Artist Rose Wylie was born in 1934 in Kent. Not finding fame until her mid-70s, she has since exhibited at the National Museum of Women in the Arts in Washington DC and at Tate Britain. As a young woman, she was painted by Anthony Devas for the Aero Girl ad campaign. Her current work juxtaposes bright, abstract paintings with plain, unprimed canvases. In 2014 she won the John Moores Painting prize and in 2015 the Charles Wollaston award for “most distinguished work” in the Royal Academy Summer Exhibition. She is the subject of Imagine, which airs on BBC One tonight.
1. Book
Dark Ecology, Timothy Morton (2016)
A little while ago I decided to give up reading, so I’d have much more time for painting and drawing. But I’ve been told I must read this book, and I think it’s very important. It argues that the current dualism between man and nature is a mistake; that separation shouldn’t exist, but we’ve pushed it in terms of agriculture, industrial food production and so on. On a smaller scale, I’m interested because I have a garden which I do not try to control; it takes its own shape. A lot of people see it as neglect, but I don’t, and it’s interesting to substantiate what I’m doing with more general movements as expressed in books like this.
2. Talk
Frida Escobedo, Serpentine Gallery
I went to this very good live panel discussion last month. Escobedo, who has done this year’s pavilion at the Serpentine, was in conversation with one of her tutors [architect Mohsen Mostafavi], the woman who’d written the text for her catalogue [Marina Otero Verzier] and Hans-Ulrich Obrist. They talked about building in a sense which embraced nature: her pavilion has opacity and transparency, depending on where you stand, so the outside comes in sometimes but not all the time. This led to her ideas about duration and modality. I actually found the pavilion more interesting after the talk. And Escobedo reminded me of Frida Kahlo, because she is Mexican and her name was Frida and she had a quite lively, very definite face. I liked her a lot.
3. Film
A Fantastic Woman (Dir: Sebastián Lelio, 2017)

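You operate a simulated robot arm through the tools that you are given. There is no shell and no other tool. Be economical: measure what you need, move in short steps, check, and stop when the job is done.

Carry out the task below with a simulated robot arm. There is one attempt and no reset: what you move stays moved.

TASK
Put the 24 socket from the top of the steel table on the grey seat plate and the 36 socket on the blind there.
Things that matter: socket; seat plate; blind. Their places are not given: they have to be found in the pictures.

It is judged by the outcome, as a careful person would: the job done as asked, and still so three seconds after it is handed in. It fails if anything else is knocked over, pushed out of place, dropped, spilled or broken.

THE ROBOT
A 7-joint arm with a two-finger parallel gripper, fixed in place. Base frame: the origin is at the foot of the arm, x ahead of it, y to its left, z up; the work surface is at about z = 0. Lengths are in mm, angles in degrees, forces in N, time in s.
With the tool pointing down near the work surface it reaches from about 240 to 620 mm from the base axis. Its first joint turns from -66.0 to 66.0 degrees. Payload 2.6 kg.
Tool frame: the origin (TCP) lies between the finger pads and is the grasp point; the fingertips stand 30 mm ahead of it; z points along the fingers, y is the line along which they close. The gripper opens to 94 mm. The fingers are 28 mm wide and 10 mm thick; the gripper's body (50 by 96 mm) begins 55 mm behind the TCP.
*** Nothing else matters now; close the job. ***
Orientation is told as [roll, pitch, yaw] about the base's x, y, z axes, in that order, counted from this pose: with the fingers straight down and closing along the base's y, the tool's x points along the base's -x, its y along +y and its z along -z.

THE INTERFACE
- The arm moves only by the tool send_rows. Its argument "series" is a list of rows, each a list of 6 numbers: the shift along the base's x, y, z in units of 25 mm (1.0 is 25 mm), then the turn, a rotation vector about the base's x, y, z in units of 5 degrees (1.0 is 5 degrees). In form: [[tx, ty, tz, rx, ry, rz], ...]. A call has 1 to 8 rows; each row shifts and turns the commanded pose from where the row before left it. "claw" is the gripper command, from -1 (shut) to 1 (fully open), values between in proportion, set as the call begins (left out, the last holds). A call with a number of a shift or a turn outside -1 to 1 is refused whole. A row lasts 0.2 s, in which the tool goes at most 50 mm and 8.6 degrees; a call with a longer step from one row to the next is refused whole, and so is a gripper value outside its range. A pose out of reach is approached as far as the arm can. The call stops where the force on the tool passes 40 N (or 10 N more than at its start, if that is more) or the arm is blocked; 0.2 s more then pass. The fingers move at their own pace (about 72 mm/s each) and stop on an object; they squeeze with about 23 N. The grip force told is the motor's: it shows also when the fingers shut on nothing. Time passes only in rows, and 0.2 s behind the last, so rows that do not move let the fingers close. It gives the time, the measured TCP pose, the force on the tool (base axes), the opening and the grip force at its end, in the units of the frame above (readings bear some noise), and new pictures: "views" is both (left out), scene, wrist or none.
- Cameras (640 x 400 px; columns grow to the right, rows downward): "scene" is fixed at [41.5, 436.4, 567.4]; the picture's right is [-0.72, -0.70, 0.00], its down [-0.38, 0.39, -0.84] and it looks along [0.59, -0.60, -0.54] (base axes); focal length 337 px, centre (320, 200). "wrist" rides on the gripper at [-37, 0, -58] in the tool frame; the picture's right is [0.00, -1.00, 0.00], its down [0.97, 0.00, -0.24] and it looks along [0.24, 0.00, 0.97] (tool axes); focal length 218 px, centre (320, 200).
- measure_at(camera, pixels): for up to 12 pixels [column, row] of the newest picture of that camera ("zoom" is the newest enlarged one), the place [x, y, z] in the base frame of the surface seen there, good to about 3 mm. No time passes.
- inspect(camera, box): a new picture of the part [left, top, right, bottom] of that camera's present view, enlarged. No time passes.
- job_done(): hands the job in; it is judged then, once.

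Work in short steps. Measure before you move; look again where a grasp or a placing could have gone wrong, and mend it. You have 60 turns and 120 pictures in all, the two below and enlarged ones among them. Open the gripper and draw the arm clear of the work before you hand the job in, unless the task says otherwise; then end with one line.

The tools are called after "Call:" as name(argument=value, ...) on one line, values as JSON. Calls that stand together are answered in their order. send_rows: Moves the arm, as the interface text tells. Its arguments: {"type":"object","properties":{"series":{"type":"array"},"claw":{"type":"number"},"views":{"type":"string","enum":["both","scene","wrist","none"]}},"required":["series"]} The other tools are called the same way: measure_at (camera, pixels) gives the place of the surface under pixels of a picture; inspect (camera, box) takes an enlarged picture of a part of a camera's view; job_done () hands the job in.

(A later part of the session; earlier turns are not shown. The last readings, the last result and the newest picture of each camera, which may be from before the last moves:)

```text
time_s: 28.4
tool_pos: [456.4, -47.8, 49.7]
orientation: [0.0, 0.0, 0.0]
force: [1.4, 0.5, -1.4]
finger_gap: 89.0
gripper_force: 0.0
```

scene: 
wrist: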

I thought it was interesting that it was actually a transgender actress, Daniela Vega, taking the part of a transgender woman in this film. It’s about the difficulty she has, as a transgender person, with the society around her in Santiago, Chile. Vega was brilliant, and as a painter I appreciated that she has a marvellous face. Someone in the film referred to her legs as footballer legs, but in fact she had wonderful legs and she wore the most terrific little ankle boots, which cut her legs off visually in a very good proportion, rather like Pina Bausch would have done. The very notion of somebody acting according to what they felt was their identity, and finding opposition from society, is a very contemporary theme.
4. Architecture
The Mosque-Cathedral of Córdoba
I can’t stop using the Mosque of Córdoba as an example of glorious, defiant excess. I haven’t actually been there, but my son went to Córdoba recently and showed me photographs of the mosque, which dates back to the tenth century and was later converted to a Roman Catholic church. I was exhilarated to see these rows and rows of pillars and striped arches running down visually on top of each other. It’s so wondrously excessive, and the colours – flowerpot-orange on stone putty – completely fit. I used a similar colour in a painting I did called Tube Girls, based on a photograph by Malick Sidibé.
5. Exhibition
Picasso 1932: Love, Fame, Tragedy, at Tate Modern
I haven’t seen the Frida Kahlo show at the V&A yet, so I’m going with Picasso at Tate Modern. It was a great idea to narrow it down to one year’s painting, and I liked the difference between the beginning of the show – which was darker and more serious – and the marvellous relief as you go through. There were a few paintings I hadn’t seen before, and I found them very good. One that stood out was of Dora Maar, with a very white and completely round face turned up. It reminded me of a painting I’d just done of a completely round face on a plain canvas. When I saw the Picasso, I got a sort of shimmer from it, a sense of shared invention.
6. Restaurant
The Sportsman, Seasalter, Kent
I rarely go to restaurants – I’m a poor artist – but the chef-owner of the Sportsman, Stephen Harris, is a friend of my children, so I do occasionally go there. I like the building, the fact that it doesn’t look tarted up – it’s the right colour for the edge of the sea. There are nice planks on the floor… I like planks. He makes his own butter and salt, which doesn’t actually matter too much to me, but I think it matters to other people. He once sent me this delicious steak and kidney pie with an oyster in the middle – that was a nice touch. I very much like his attitude.